Selected extract:
Prostasin is downregulated in hormone-refractory prostate cancers (HRPC). The mechanisms by which androgens regulate prostasin expression are unclear.


LNCaP cells were treated with dihydrotestosterone (DHT), and mRNA expression of prostasin, SREBPs, SNAIL, and SLUG was examined by real-time PCR following reverse transcription. A human prostasin promoter was evaluated in HEK-293 cells co-transfected with transcription factor cDNAs. Regulation of endogenous prostasin expression by transfected SREBP-2 or SLUG was evaluated. Expression of SNAIL and SLUG mRNA in DU-145 cells treated with epidermal growth factor (EGF) was examined.


Prostasin mRNA expression in LNCaP cells was not responsive to DHT treatment. DHT marginally upregulated mRNA expression of SREBP-1c, SREBP-2, and SNAIL, but not SREBP-1a, while dramatically increased SLUG mRNA expression, in a dose-dependent manner. Co-transfection of prostasin promoter and SREBP cDNA in HEK-293 cells resulted in stimulation of promoter activity at approximately twofold by SREBP-1c, and up to sixfold by SREBP-2; while co-transfection with SNAIL or SLUG cDNA resulted in repression of promoter activity to 43% or 59%, respectively. Co-transfection of the SLUG cDNA negated SREBP-2's stimulation of prostasin promoter in a dose-dependent manner. Transfection of an SREBP-2 cDNA in HEK-293 and DU-145 resulted in upregulation of prostasin while transfection of a SLUG cDNA in LNCaP repressed prostasin expression. EGF upregulated SNAIL and SLUG mRNA in DU-145.


DHT regulates prostasin expression in prostate cells via SREBP stimulation and SLUG repression of prostasin promoter. SLUG is upregulated by DHT and EGF, providing a molecular mechanism by which epithelial cell-specific genes are silenced during prostate cancer development and progression.

Required task 1:
Pull out the sentences of the selected extract that run from "Prostasin mRNA expression" through "mRNA in DU-145." and give them unchanged.

Data segment:

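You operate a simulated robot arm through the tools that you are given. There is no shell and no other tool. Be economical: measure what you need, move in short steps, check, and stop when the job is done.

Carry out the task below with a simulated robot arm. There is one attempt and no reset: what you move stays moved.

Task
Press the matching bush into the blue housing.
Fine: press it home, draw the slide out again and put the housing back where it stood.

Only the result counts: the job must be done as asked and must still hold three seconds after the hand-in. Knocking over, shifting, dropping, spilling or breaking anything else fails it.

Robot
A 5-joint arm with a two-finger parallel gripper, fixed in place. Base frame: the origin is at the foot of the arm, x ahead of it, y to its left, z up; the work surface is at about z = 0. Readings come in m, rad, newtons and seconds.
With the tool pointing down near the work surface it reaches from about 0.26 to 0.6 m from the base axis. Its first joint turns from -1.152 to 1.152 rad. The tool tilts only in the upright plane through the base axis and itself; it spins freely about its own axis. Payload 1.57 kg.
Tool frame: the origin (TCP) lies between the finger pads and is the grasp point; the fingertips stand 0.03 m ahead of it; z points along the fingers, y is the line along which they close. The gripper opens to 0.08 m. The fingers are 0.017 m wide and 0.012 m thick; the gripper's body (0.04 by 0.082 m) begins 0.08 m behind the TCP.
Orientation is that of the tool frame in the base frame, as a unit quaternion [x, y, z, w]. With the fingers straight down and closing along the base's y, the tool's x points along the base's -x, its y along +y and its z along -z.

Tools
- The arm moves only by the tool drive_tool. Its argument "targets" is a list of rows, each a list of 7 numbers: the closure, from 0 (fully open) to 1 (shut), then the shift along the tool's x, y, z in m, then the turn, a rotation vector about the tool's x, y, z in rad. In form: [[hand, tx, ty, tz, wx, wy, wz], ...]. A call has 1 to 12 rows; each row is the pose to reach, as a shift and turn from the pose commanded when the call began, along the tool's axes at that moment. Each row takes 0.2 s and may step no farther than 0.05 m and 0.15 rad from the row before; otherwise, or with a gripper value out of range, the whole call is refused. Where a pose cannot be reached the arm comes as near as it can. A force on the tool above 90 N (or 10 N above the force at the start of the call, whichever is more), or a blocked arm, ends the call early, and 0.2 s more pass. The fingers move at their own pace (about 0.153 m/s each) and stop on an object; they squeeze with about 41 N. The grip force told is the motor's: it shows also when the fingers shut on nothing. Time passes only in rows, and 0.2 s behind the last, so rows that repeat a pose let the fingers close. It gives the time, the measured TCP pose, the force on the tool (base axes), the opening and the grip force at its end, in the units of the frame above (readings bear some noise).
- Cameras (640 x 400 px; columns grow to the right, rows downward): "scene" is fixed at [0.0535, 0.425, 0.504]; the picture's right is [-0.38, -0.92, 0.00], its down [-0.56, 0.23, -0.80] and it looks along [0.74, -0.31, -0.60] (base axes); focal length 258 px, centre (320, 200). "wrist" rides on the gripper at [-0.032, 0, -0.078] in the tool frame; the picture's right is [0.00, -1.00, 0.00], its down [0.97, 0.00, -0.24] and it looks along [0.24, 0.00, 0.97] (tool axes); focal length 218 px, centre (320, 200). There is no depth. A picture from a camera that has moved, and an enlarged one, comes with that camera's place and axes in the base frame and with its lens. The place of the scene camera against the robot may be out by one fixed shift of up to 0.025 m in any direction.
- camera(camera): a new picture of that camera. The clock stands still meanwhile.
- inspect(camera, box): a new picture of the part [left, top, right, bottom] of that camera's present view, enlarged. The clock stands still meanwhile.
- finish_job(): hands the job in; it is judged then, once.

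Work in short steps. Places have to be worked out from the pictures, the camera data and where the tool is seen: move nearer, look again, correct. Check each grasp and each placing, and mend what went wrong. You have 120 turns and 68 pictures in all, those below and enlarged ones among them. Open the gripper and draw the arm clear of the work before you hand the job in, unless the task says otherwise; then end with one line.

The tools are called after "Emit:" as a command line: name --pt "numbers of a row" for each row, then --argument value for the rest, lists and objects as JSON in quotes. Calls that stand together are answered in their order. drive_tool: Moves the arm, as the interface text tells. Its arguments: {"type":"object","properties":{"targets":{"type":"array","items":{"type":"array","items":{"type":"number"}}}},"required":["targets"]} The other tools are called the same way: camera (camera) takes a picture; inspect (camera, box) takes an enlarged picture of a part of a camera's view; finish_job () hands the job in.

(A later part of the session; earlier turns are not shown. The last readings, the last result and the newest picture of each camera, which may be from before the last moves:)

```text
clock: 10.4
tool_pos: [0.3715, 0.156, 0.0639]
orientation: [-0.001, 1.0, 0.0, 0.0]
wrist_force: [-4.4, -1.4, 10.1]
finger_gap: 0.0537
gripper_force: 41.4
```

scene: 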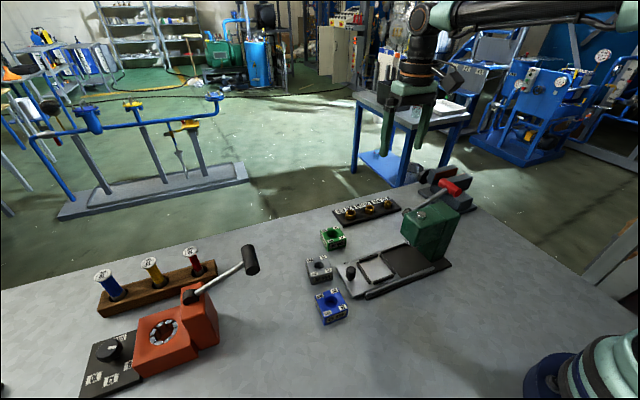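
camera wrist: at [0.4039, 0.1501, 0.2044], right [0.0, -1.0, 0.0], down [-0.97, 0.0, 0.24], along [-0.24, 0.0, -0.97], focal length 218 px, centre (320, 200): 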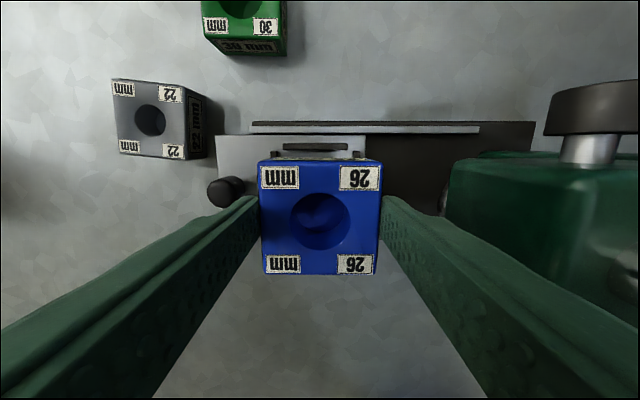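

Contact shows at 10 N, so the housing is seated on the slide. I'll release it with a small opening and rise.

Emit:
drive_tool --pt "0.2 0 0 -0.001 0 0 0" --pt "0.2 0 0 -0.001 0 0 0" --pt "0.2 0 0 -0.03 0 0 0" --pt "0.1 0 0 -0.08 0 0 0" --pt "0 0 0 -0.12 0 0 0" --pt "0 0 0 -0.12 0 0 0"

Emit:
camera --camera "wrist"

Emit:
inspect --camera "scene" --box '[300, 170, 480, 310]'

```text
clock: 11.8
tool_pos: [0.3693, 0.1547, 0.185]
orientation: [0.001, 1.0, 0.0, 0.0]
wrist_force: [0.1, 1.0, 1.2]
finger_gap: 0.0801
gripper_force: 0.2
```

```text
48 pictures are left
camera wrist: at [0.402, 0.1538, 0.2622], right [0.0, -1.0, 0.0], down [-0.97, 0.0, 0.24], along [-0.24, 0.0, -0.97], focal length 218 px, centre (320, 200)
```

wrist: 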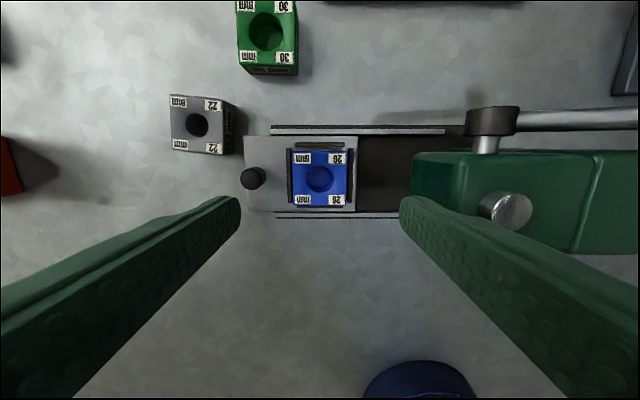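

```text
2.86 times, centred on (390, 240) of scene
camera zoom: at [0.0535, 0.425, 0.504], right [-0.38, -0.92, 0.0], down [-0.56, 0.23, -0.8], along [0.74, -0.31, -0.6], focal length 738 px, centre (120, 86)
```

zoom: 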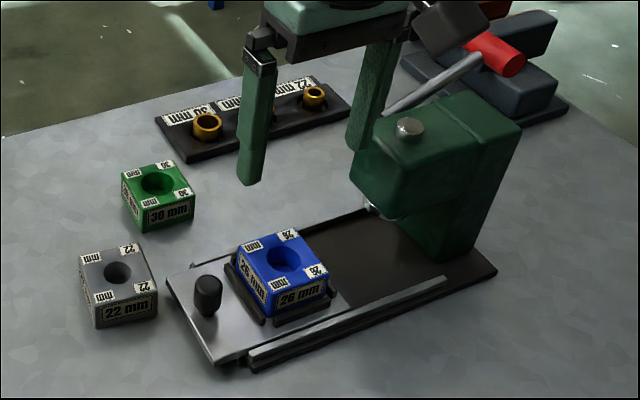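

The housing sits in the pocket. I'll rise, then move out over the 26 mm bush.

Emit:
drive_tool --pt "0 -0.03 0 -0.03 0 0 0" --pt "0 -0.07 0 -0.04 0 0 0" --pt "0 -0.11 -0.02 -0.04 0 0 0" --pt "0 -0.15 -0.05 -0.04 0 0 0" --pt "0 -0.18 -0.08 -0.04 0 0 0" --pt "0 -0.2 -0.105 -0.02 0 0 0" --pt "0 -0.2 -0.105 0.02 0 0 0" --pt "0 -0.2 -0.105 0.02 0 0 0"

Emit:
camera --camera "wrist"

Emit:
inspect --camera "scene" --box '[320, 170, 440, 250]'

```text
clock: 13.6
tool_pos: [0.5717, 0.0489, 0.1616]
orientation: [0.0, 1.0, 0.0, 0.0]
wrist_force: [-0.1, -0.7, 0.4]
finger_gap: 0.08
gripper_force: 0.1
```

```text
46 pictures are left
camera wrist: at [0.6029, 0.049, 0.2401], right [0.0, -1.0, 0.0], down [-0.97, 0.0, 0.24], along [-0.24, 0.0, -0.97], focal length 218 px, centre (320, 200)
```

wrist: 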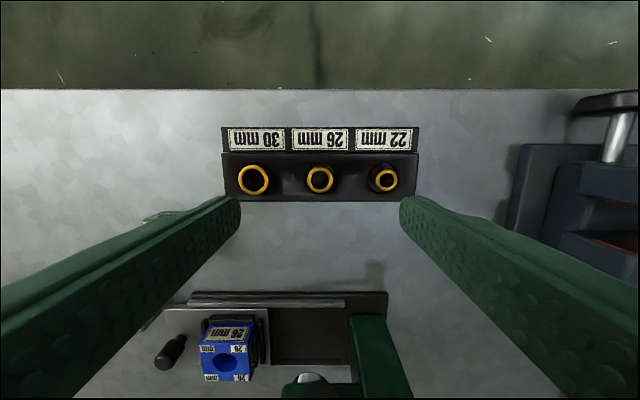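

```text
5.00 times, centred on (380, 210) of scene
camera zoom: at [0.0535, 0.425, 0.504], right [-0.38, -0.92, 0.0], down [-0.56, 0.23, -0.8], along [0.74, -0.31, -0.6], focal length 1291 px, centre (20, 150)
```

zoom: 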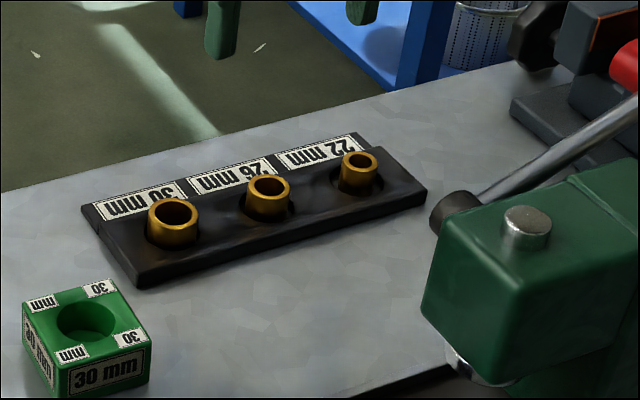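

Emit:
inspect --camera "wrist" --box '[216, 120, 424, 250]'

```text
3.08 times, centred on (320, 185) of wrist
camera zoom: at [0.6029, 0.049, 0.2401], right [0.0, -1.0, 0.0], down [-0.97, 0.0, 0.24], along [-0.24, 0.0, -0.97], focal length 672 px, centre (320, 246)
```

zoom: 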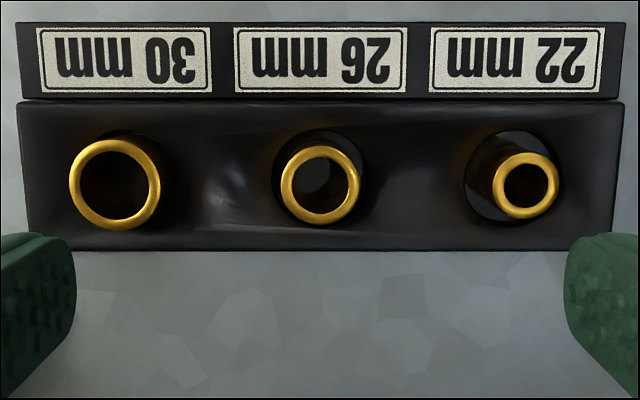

Required task 2:
Emit only the lines from the one containing "- Cameras (640" through the one containing "Work in short", copied exactly.

Exercise solution 1:
Prostasin mRNA expression in LNCaP cells was not responsive to DHT treatment. DHT marginally upregulated mRNA expression of SREBP-1c, SREBP-2, and SNAIL, but not SREBP-1a, while dramatically increased SLUG mRNA expression, in a dose-dependent manner. Co-transfection of prostasin promoter and SREBP cDNA in HEK-293 cells resulted in stimulation of promoter activity at approximately twofold by SREBP-1c, and up to sixfold by SREBP-2; while co-transfection with SNAIL or SLUG cDNA resulted in repression of promoter activity to 43% or 59%, respectively. Co-transfection of the SLUG cDNA negated SREBP-2's stimulation of prostasin promoter in a dose-dependent manner. Transfection of an SREBP-2 cDNA in HEK-293 and DU-145 resulted in upregulation of prostasin while transfection of a SLUG cDNA in LNCaP repressed prostasin expression. EGF upregulated SNAIL and SLUG mRNA in DU-145.

Exercise solution 2:
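- Cameras (640 x 400 px; columns grow to the right, rows downward): "scene" is fixed at [0.0535, 0.425, 0.504]; the picture's right is [-0.38, -0.92, 0.00], its down [-0.56, 0.23, -0.80] and it looks along [0.74, -0.31, -0.60] (base axes); focal length 258 px, centre (320, 200). "wrist" rides on the gripper at [-0.032, 0, -0.078] in the tool frame; the picture's right is [0.00, -1.00, 0.00], its down [0.97, 0.00, -0.24] and it looks along [0.24, 0.00, 0.97] (tool axes); focal length 218 px, centre (320, 200). There is no depth. A picture from a camera that has moved, and an enlarged one, comes with that camera's place and axes in the base frame and with its lens. The place of the scene camera against the robot may be out by one fixed shift of up to 0.025 m in any direction.
- camera(camera): a new picture of that camera. The clock stands still meanwhile.
- inspect(camera, box): a new picture of the part [left, top, right, bottom] of that camera's present view, enlarged. The clock stands still meanwhile.
- finish_job(): hands the job in; it is judged then, once.

Work in short steps. Places have to be worked out from the pictures, the camera data and where the tool is seen: move nearer, look again, correct. Check each grasp and each placing, and mend what went wrong. You have 120 turns and 68 pictures in all, those below and enlarged ones among them. Open the gripper and draw the arm clear of the work before you hand the job in, unless the task says otherwise; then end with one line.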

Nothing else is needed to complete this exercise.